■ What to work on:
**A)** Copy the part of the document segment from the words "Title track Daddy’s" through the words "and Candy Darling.".
**B)** Could you carry on with the document segment from where it ends?

■ Document segment:
==========

We’ve almost reached the middle of the year so while it still feels like early days yet, we don’t think it’s too much of a stretch to say that Daddy’s Home by St. Vincent will be one of the more memorable albums of the year.
A twisted take on the 70s sound, Annie Clark’s latest release is partly inspired by her father, and partly by his record collection. It’s broken up by three “Humming Interludes” which help to make this already wonderfully cohesive album come together with seamless completion.
Pay Your Way In Pain starts the album how it promises to continue; melting genres together by kicking off with a jaunty piano tune before launching into a funk-laden disco track. It’s a multi-layered tune with analog synth lines and distorted vocals that lend it a certain uncomfortable vibe. Accurately described by Clark as “blues for 2021”, this track successfully hooks you from the off.
The rest of the songs on the album feel more like twisted jazzy lounge numbers, with Down And Out Downtown (Clark’s favourite song on the record) having a more balladic tone, much like the mournful The Laughing Man and the sunny country-style Somebody Like Me.
Title track Daddy’s Home feels like a bit of a rhythmic steel-guitar showtune; upbeat with a dark sensibility underpinning it, which feels appropriate given the subject matter of the song (it being all about Clark’s father’s release from prison).
The longest track on the record at 6 minutes 29 seconds is Pink Floyd-inspired Live In The Dream – a slow number with trip hop elements and cacophonous vocals that flows well with other smooth rock tunes like My Baby Wants A Baby and Candy Darling.

==========

■ Data block:
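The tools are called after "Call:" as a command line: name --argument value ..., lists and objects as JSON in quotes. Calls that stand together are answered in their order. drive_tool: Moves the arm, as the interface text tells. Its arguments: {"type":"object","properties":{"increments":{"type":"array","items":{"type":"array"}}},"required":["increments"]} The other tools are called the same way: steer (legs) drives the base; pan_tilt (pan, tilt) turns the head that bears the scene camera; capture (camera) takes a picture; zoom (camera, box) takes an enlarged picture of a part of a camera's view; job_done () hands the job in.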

==========

■ Solved tasks:
**A)**
Title track Daddy’s Home feels like a bit of a rhythmic steel-guitar showtune; upbeat with a dark sensibility underpinning it, which feels appropriate given the subject matter of the song (it being all about Clark’s father’s release from prison).
The longest track on the record at 6 minutes 29 seconds is Pink Floyd-inspired Live In The Dream – a slow number with trip hop elements and cacophonous vocals that flows well with other smooth rock tunes like My Baby Wants A Baby and Candy Darling.

**B)**
Upping the tempo slightly is the sultry funk track Down, as well as …At The Holiday Party which kicks off with a Joni Mitchell-esque minimalism before transforming into a full-throttle disco number.
One of stand-out tracks on the records is psychedelic feminist anthem The Melting Of The Sun with its infectious refrain and verses referencing certain strong but maligned women just as Marilyn Monroe, Jayne Mansfield and Nina Simone. It’s these kinds of themes that makes Daddy’s Home feel like such a modern album, despite the strong retro influences.
It’s difficult to criticise a record like this, an album that’s so multi-layered and original and yet often “too much”, because even if there are moments that aren’t altogether pleasant to listen to, they still feel essential to the all round artistry of the collection.
It’s imperfect and yet masterful, with so much emotion and sincerity to it that St. Vincent has well and truly set the bar sky high for 2021.